The Census Bureau reported this week that the median household income — the midpoint for the nation — is just over $50,000.

Pablo Martinez Monsivais/AP
Republican Presidential candidate, former Massachusetts Gov. Mitt Romney speaks during a campaign event at Van Dyck Park, Sept. 13, in Fairfax, Va.

Mitt Romney is promising to reduce taxes on middle-income Americans.

But how does he define "middle-income"? The Republican presidential nominee defined it as income of " $200,000 to $250,000 and less" a year.

Romney commented during an interview broadcast Friday on ABC's "Good Morning America."

George Stephanopoulos asked Romney: “Is $100,000 middle income?”

“No, middle income is $200,000 to $250,000 and less,” Romney replied.

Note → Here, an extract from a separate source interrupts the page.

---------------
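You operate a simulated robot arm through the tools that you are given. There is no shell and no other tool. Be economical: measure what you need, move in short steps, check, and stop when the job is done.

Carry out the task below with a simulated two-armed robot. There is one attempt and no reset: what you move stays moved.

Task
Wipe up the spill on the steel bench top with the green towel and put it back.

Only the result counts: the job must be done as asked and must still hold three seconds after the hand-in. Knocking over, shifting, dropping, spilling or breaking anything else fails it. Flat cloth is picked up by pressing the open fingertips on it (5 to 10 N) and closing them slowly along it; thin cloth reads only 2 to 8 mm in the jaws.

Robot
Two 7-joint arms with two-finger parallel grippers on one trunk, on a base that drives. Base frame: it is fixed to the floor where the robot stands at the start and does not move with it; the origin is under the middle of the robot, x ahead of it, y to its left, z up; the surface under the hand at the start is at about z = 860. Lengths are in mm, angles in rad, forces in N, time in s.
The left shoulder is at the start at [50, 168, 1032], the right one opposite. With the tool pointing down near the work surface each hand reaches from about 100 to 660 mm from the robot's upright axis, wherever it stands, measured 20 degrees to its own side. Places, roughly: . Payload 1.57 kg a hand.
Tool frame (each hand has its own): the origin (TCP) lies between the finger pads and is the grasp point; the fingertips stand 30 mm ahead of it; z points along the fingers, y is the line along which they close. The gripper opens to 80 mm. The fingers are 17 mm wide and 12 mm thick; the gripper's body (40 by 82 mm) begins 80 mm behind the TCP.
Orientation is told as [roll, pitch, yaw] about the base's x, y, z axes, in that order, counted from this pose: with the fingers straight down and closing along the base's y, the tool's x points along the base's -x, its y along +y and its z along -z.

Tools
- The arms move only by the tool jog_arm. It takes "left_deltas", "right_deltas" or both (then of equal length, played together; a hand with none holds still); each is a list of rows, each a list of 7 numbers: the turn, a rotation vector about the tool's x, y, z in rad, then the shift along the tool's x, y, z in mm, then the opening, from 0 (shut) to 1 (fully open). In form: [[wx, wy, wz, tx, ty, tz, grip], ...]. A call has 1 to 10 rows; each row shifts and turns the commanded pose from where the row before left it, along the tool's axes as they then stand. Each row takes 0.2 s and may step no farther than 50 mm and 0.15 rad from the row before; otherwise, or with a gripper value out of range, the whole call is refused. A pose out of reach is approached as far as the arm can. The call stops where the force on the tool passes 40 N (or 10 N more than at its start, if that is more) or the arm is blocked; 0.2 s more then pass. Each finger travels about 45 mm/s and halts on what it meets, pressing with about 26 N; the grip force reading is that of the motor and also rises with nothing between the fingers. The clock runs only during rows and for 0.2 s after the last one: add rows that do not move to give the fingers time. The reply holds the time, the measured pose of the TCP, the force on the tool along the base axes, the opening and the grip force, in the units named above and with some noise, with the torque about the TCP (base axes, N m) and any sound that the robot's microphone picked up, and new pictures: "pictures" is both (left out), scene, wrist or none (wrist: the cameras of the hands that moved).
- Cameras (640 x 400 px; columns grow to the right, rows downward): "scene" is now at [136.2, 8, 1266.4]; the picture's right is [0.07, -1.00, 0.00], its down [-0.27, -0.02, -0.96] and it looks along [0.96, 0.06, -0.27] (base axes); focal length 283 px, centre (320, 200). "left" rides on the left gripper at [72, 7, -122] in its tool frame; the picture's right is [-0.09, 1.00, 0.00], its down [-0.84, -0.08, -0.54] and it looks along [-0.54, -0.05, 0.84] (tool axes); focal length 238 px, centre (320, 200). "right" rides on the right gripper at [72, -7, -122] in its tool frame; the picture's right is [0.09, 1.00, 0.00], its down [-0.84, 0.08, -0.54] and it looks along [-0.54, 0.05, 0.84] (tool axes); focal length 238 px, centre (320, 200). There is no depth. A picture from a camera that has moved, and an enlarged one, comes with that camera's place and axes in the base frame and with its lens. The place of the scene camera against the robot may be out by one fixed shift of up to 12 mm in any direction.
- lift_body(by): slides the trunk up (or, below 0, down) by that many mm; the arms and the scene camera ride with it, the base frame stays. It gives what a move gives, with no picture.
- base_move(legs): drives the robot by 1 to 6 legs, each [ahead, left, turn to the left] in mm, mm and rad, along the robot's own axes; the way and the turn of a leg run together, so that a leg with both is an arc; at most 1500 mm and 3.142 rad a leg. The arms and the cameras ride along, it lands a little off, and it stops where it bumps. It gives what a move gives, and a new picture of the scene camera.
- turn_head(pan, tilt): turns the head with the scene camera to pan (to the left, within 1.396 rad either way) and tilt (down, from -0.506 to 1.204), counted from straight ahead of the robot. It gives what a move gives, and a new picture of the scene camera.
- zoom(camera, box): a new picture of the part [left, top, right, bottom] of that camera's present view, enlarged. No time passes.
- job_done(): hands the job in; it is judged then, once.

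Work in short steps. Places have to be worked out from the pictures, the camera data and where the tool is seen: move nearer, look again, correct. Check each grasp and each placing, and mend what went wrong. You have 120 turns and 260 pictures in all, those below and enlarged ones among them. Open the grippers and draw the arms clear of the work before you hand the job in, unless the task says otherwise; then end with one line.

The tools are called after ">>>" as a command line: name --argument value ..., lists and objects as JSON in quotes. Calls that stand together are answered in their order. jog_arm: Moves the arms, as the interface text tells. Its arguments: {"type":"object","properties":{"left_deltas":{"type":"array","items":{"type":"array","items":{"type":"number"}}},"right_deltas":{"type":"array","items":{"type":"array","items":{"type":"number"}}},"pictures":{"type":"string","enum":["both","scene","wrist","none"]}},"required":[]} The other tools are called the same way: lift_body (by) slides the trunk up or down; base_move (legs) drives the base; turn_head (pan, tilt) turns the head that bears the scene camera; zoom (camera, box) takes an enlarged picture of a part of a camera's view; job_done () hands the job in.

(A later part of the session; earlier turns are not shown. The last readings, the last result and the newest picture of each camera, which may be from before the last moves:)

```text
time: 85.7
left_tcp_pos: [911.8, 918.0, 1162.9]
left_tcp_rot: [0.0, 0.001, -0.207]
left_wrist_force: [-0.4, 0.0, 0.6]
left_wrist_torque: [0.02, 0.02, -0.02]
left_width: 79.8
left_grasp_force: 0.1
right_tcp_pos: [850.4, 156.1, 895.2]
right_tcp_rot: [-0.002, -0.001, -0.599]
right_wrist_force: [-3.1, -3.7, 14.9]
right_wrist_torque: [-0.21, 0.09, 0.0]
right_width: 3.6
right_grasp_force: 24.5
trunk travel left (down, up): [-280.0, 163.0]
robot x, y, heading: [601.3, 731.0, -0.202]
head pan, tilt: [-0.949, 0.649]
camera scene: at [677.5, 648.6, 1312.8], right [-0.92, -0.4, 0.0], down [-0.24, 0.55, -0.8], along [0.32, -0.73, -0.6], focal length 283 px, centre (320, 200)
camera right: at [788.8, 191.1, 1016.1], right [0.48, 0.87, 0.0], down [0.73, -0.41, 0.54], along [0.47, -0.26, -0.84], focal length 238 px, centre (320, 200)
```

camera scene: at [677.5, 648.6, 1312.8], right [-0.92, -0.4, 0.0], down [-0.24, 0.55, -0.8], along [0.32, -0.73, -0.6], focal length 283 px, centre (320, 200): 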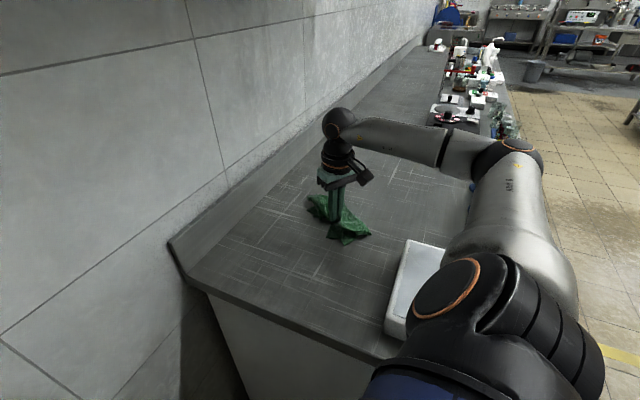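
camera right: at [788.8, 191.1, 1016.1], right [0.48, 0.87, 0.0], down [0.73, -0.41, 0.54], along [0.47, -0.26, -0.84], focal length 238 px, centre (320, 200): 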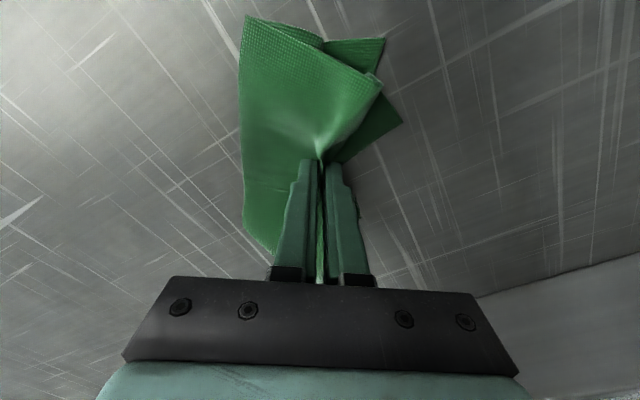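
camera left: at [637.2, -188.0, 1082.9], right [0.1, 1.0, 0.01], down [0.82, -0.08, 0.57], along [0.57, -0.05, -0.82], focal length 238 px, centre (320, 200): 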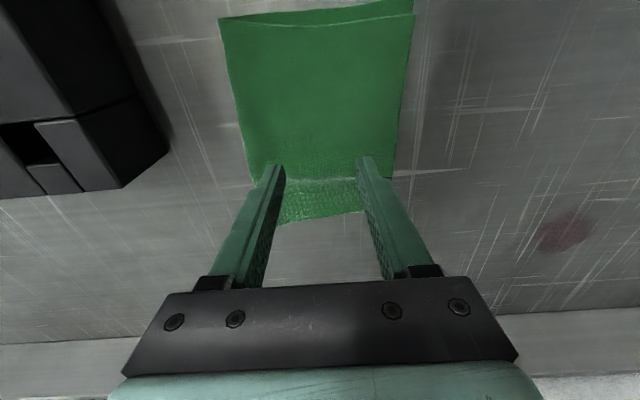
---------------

Romney's campaign staff later clarified that he mean household income, not individual income.

The Census Bureau reported this week that the median household income — the midpoint for the nation — is just over $50,000.

The definition of "middle income" or the "middle class" is politically charged. Both presidential candidates are fighting to win over working-class voters.

President Barack Obama has defined "middle class" as income up to $250,000 a year.

Obama wants to extend Bush-era tax cuts for those making less than $250,000. Romney wants to extend the tax cuts for everyone.